- _PROVIDED DATA_
[Start]
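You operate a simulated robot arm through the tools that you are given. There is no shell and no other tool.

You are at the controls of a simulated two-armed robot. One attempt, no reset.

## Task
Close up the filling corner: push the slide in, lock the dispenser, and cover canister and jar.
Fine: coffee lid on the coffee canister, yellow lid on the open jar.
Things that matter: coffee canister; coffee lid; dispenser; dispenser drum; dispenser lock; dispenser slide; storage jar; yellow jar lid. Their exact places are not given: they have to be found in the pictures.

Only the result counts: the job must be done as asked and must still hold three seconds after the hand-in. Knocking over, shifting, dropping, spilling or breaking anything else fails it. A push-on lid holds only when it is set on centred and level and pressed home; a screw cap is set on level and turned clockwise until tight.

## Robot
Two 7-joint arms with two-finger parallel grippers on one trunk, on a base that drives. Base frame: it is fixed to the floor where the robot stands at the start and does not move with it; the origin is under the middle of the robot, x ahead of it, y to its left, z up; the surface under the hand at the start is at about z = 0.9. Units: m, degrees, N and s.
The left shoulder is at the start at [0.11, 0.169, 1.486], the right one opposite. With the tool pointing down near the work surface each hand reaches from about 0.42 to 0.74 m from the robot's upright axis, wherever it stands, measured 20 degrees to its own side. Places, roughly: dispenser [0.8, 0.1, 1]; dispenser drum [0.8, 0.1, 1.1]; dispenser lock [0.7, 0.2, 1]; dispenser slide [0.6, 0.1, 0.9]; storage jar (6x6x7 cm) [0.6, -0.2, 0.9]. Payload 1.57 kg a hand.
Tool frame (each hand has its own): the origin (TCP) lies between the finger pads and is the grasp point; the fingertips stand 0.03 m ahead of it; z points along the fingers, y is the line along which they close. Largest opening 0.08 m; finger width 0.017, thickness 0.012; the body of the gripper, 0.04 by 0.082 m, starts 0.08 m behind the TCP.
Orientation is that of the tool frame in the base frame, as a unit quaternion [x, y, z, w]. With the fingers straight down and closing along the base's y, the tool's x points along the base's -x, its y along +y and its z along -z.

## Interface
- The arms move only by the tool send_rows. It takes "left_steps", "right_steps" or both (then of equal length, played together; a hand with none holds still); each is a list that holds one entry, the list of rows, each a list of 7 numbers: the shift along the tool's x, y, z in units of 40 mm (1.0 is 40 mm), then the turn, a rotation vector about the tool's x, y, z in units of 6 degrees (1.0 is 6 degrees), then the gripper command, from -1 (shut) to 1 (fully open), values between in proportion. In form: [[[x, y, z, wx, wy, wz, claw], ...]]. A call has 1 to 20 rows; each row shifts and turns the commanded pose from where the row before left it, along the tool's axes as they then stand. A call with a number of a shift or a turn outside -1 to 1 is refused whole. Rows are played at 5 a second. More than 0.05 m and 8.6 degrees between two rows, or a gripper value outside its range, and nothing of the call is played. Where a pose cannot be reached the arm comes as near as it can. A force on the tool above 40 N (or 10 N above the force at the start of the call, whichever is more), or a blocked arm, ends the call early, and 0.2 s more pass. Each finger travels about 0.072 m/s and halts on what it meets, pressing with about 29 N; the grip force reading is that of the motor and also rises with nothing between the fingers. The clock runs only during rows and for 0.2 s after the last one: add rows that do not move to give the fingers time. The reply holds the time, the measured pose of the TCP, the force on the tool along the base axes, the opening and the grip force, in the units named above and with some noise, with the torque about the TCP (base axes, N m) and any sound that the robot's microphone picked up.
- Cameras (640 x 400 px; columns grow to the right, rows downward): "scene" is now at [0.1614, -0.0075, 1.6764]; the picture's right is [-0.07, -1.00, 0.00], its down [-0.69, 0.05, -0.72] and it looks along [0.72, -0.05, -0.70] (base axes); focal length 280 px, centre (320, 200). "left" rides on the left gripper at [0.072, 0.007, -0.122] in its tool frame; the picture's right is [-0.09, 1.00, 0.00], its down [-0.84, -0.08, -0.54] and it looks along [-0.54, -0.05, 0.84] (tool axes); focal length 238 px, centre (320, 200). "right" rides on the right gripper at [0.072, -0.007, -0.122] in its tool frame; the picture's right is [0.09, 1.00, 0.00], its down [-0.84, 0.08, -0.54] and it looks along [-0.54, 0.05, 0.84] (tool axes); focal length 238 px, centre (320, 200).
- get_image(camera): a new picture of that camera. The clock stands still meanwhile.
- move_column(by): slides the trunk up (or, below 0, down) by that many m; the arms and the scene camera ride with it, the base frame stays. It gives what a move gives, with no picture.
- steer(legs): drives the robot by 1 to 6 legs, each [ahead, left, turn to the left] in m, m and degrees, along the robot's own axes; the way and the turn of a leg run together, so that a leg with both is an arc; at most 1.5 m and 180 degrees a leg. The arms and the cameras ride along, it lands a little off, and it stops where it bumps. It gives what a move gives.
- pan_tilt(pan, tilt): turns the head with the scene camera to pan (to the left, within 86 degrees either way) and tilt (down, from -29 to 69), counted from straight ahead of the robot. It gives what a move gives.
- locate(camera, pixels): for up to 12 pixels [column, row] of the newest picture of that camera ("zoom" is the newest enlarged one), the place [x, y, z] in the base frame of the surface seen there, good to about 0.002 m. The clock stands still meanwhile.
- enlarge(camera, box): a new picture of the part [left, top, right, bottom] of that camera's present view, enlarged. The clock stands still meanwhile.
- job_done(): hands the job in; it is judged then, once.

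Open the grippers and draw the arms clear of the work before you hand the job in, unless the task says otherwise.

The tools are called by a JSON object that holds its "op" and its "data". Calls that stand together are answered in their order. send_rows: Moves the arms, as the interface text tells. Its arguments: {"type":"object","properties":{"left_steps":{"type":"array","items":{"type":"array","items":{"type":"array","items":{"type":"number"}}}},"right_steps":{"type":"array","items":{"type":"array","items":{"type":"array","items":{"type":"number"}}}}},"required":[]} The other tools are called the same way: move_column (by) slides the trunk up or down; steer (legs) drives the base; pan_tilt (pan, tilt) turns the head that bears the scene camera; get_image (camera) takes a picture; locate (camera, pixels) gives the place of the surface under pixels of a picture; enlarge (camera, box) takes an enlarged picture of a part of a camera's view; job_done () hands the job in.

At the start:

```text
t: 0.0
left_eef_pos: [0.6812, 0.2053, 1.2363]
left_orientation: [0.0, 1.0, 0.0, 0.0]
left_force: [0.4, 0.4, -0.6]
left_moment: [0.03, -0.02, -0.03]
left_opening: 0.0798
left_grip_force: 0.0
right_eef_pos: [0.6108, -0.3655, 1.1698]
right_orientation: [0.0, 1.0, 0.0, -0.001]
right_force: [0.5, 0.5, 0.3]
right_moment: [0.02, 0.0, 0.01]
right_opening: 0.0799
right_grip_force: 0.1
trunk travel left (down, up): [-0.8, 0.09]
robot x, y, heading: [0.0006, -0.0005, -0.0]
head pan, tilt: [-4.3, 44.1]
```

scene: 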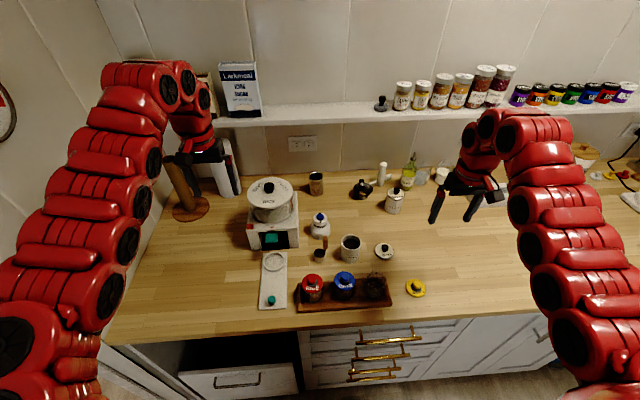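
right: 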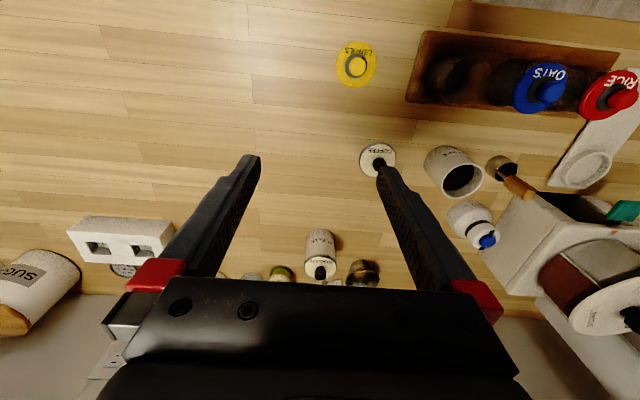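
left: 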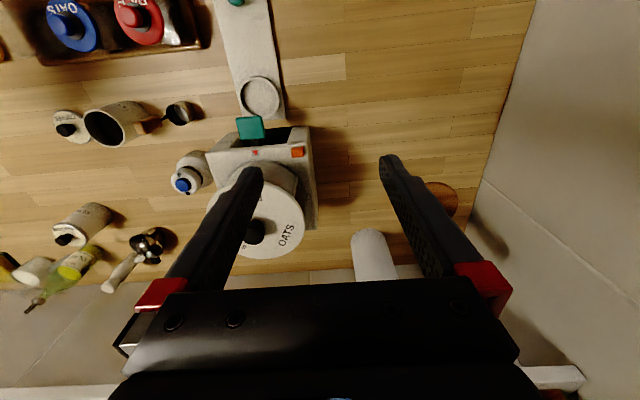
[End]
- _WHAT TO PRODUCE_
Quote the material in full and exactly; do not carry over its pictures. Format the lines as a JSON array of strings and drop empty lines.

- _RESULT FOR THIS TASK_
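[
  "You operate a simulated robot arm through the tools that you are given. There is no shell and no other tool.",
  "You are at the controls of a simulated two-armed robot. One attempt, no reset.",
  "## Task",
  "Close up the filling corner: push the slide in, lock the dispenser, and cover canister and jar.",
  "Fine: coffee lid on the coffee canister, yellow lid on the open jar.",
  "Things that matter: coffee canister; coffee lid; dispenser; dispenser drum; dispenser lock; dispenser slide; storage jar; yellow jar lid. Their exact places are not given: they have to be found in the pictures.",
  "Only the result counts: the job must be done as asked and must still hold three seconds after the hand-in. Knocking over, shifting, dropping, spilling or breaking anything else fails it. A push-on lid holds only when it is set on centred and level and pressed home; a screw cap is set on level and turned clockwise until tight.",
  "## Robot",
  "Two 7-joint arms with two-finger parallel grippers on one trunk, on a base that drives. Base frame: it is fixed to the floor where the robot stands at the start and does not move with it; the origin is under the middle of the robot, x ahead of it, y to its left, z up; the surface under the hand at the start is at about z = 0.9. Units: m, degrees, N and s.",
  "The left shoulder is at the start at [0.11, 0.169, 1.486], the right one opposite. With the tool pointing down near the work surface each hand reaches from about 0.42 to 0.74 m from the robot's upright axis, wherever it stands, measured 20 degrees to its own side. Places, roughly: dispenser [0.8, 0.1, 1]; dispenser drum [0.8, 0.1, 1.1]; dispenser lock [0.7, 0.2, 1]; dispenser slide [0.6, 0.1, 0.9]; storage jar (6x6x7 cm) [0.6, -0.2, 0.9]. Payload 1.57 kg a hand.",
  "Tool frame (each hand has its own): the origin (TCP) lies between the finger pads and is the grasp point; the fingertips stand 0.03 m ahead of it; z points along the fingers, y is the line along which they close. Largest opening 0.08 m; finger width 0.017, thickness 0.012; the body of the gripper, 0.04 by 0.082 m, starts 0.08 m behind the TCP.",
  "Orientation is that of the tool frame in the base frame, as a unit quaternion [x, y, z, w]. With the fingers straight down and closing along the base's y, the tool's x points along the base's -x, its y along +y and its z along -z.",
  "## Interface",
  "- The arms move only by the tool send_rows. It takes \"left_steps\", \"right_steps\" or both (then of equal length, played together; a hand with none holds still); each is a list that holds one entry, the list of rows, each a list of 7 numbers: the shift along the tool's x, y, z in units of 40 mm (1.0 is 40 mm), then the turn, a rotation vector about the tool's x, y, z in units of 6 degrees (1.0 is 6 degrees), then the gripper command, from -1 (shut) to 1 (fully open), values between in proportion. In form: [[[x, y, z, wx, wy, wz, claw], ...]]. A call has 1 to 20 rows; each row shifts and turns the commanded pose from where the row before left it, along the tool's axes as they then stand. A call with a number of a shift or a turn outside -1 to 1 is refused whole. Rows are played at 5 a second. More than 0.05 m and 8.6 degrees between two rows, or a gripper value outside its range, and nothing of the call is played. Where a pose cannot be reached the arm comes as near as it can. A force on the tool above 40 N (or 10 N above the force at the start of the call, whichever is more), or a blocked arm, ends the call early, and 0.2 s more pass. Each finger travels about 0.072 m/s and halts on what it meets, pressing with about 29 N; the grip force reading is that of the motor and also rises with nothing between the fingers. The clock runs only during rows and for 0.2 s after the last one: add rows that do not move to give the fingers time. The reply holds the time, the measured pose of the TCP, the force on the tool along the base axes, the opening and the grip force, in the units named above and with some noise, with the torque about the TCP (base axes, N m) and any sound that the robot's microphone picked up.",
  "- Cameras (640 x 400 px; columns grow to the right, rows downward): \"scene\" is now at [0.1614, -0.0075, 1.6764]; the picture's right is [-0.07, -1.00, 0.00], its down [-0.69, 0.05, -0.72] and it looks along [0.72, -0.05, -0.70] (base axes); focal length 280 px, centre (320, 200). \"left\" rides on the left gripper at [0.072, 0.007, -0.122] in its tool frame; the picture's right is [-0.09, 1.00, 0.00], its down [-0.84, -0.08, -0.54] and it looks along [-0.54, -0.05, 0.84] (tool axes); focal length 238 px, centre (320, 200). \"right\" rides on the right gripper at [0.072, -0.007, -0.122] in its tool frame; the picture's right is [0.09, 1.00, 0.00], its down [-0.84, 0.08, -0.54] and it looks along [-0.54, 0.05, 0.84] (tool axes); focal length 238 px, centre (320, 200).",
  "- get_image(camera): a new picture of that camera. The clock stands still meanwhile.",
  "- move_column(by): slides the trunk up (or, below 0, down) by that many m; the arms and the scene camera ride with it, the base frame stays. It gives what a move gives, with no picture.",
  "- steer(legs): drives the robot by 1 to 6 legs, each [ahead, left, turn to the left] in m, m and degrees, along the robot's own axes; the way and the turn of a leg run together, so that a leg with both is an arc; at most 1.5 m and 180 degrees a leg. The arms and the cameras ride along, it lands a little off, and it stops where it bumps. It gives what a move gives.",
  "- pan_tilt(pan, tilt): turns the head with the scene camera to pan (to the left, within 86 degrees either way) and tilt (down, from -29 to 69), counted from straight ahead of the robot. It gives what a move gives.",
  "- locate(camera, pixels): for up to 12 pixels [column, row] of the newest picture of that camera (\"zoom\" is the newest enlarged one), the place [x, y, z] in the base frame of the surface seen there, good to about 0.002 m. The clock stands still meanwhile.",
  "- enlarge(camera, box): a new picture of the part [left, top, right, bottom] of that camera's present view, enlarged. The clock stands still meanwhile.",
  "- job_done(): hands the job in; it is judged then, once.",
  "Open the grippers and draw the arms clear of the work before you hand the job in, unless the task says otherwise.",
  "The tools are called by a JSON object that holds its \"op\" and its \"data\". Calls that stand together are answered in their order. send_rows: Moves the arms, as the interface text tells. Its arguments: {\"type\":\"object\",\"properties\":{\"left_steps\":{\"type\":\"array\",\"items\":{\"type\":\"array\",\"items\":{\"type\":\"array\",\"items\":{\"type\":\"number\"}}}},\"right_steps\":{\"type\":\"array\",\"items\":{\"type\":\"array\",\"items\":{\"type\":\"array\",\"items\":{\"type\":\"number\"}}}}},\"required\":[]} The other tools are called the same way: move_column (by) slides the trunk up or down; steer (legs) drives the base; pan_tilt (pan, tilt) turns the head that bears the scene camera; get_image (camera) takes a picture; locate (camera, pixels) gives the place of the surface under pixels of a picture; enlarge (camera, box) takes an enlarged picture of a part of a camera's view; job_done () hands the job in.",
  "At the start:",
  "```text",
  "t: 0.0",
  "left_eef_pos: [0.6812, 0.2053, 1.2363]",
  "left_orientation: [0.0, 1.0, 0.0, 0.0]",
  "left_force: [0.4, 0.4, -0.6]",
  "left_moment: [0.03, -0.02, -0.03]",
  "left_opening: 0.0798",
  "left_grip_force: 0.0",
  "right_eef_pos: [0.6108, -0.3655, 1.1698]",
  "right_orientation: [0.0, 1.0, 0.0, -0.001]",
  "right_force: [0.5, 0.5, 0.3]",
  "right_moment: [0.02, 0.0, 0.01]",
  "right_opening: 0.0799",
  "right_grip_force: 0.1",
  "trunk travel left (down, up): [-0.8, 0.09]",
  "robot x, y, heading: [0.0006, -0.0005, -0.0]",
  "head pan, tilt: [-4.3, 44.1]",
  "```",
  "scene: ",
  "right: ",
  "left: "
]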